SOURCE EXCERPT

►

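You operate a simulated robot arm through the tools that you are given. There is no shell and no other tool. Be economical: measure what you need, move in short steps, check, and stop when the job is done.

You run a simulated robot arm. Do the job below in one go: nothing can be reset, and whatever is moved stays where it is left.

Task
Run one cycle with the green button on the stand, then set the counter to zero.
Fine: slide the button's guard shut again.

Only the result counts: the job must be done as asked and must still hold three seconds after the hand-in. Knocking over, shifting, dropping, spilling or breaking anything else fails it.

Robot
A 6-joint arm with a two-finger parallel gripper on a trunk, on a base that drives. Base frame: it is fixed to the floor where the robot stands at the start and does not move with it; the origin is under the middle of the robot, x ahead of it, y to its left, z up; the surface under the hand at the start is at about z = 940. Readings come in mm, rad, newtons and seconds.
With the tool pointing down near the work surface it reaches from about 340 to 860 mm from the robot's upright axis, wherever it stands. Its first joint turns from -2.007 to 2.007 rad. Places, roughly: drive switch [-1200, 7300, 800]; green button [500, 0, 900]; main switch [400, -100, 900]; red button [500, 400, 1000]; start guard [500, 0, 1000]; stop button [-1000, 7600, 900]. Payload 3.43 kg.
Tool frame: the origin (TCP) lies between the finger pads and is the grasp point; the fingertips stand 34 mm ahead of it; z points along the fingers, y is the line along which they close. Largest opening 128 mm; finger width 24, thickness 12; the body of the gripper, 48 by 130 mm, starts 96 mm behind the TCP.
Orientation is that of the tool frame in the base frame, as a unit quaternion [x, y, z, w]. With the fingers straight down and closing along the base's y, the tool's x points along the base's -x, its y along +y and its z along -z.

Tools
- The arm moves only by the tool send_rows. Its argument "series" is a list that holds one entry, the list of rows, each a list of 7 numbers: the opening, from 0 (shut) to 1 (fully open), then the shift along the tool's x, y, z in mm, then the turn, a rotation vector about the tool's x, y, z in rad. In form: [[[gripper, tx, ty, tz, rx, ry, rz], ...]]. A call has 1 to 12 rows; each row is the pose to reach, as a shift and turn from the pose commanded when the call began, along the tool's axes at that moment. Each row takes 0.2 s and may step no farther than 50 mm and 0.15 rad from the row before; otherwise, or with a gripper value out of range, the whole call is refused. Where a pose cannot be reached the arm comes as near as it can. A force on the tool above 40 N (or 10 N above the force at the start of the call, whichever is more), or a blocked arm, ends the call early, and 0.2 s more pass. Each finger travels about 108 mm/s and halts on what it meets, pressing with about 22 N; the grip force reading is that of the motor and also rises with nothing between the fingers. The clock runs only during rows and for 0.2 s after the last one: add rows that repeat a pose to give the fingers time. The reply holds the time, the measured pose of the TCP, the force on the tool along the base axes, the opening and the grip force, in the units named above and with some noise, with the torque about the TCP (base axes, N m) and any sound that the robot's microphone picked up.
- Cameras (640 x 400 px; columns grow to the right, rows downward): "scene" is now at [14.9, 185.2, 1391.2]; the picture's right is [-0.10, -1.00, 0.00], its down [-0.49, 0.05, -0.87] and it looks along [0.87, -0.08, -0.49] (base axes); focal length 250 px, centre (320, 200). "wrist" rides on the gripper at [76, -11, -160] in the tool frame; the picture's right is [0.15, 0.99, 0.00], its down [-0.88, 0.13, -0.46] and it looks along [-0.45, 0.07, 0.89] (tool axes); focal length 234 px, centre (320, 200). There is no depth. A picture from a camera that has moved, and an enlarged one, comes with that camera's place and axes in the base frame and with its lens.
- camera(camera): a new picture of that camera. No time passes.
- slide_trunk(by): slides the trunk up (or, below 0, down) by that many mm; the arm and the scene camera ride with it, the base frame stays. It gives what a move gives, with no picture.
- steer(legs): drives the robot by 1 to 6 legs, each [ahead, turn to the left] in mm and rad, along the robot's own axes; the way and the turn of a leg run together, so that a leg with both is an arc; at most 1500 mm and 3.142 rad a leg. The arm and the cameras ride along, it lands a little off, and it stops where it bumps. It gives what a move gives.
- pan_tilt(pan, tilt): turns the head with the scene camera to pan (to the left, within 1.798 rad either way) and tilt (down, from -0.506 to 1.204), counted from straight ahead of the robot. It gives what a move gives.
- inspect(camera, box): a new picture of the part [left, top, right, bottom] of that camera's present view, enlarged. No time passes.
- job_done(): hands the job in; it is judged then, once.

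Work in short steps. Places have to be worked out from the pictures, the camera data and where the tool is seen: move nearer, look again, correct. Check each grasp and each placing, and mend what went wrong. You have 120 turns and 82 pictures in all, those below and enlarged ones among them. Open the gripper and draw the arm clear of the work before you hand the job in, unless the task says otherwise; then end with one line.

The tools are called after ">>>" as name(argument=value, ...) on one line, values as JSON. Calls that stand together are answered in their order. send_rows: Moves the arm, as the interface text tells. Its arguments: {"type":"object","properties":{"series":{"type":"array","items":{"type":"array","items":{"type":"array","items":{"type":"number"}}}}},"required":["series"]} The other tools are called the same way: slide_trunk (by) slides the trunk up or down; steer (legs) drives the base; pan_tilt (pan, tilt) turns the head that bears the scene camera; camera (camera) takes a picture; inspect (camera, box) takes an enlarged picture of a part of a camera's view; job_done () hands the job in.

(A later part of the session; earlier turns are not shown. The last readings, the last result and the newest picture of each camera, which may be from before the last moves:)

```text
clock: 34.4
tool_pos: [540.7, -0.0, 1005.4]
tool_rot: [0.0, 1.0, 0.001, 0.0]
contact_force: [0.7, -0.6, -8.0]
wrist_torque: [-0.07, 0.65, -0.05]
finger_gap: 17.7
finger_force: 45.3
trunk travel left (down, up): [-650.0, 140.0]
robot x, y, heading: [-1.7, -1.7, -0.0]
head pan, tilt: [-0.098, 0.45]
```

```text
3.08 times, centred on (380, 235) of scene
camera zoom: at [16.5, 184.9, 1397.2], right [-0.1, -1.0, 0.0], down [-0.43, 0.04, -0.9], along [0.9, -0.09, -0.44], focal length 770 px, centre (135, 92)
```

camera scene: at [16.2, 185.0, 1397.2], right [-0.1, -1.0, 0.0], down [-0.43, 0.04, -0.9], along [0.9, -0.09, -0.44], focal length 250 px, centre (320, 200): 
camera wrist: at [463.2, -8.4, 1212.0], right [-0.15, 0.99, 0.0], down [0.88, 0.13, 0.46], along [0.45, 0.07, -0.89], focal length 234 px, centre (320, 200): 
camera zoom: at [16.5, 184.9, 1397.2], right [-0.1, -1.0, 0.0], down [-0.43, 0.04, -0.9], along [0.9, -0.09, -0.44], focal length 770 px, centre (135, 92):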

◄

DIRECTIVE
Copy out every line of the data that includes the word "inspect".

ANSWER TO THE TASK
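- inspect(camera, box): a new picture of the part [left, top, right, bottom] of that camera's present view, enlarged. No time passes.
The tools are called after ">>>" as name(argument=value, ...) on one line, values as JSON. Calls that stand together are answered in their order. send_rows: Moves the arm, as the interface text tells. Its arguments: {"type":"object","properties":{"series":{"type":"array","items":{"type":"array","items":{"type":"array","items":{"type":"number"}}}}},"required":["series"]} The other tools are called the same way: slide_trunk (by) slides the trunk up or down; steer (legs) drives the base; pan_tilt (pan, tilt) turns the head that bears the scene camera; camera (camera) takes a picture; inspect (camera, box) takes an enlarged picture of a part of a camera's view; job_done () hands the job in.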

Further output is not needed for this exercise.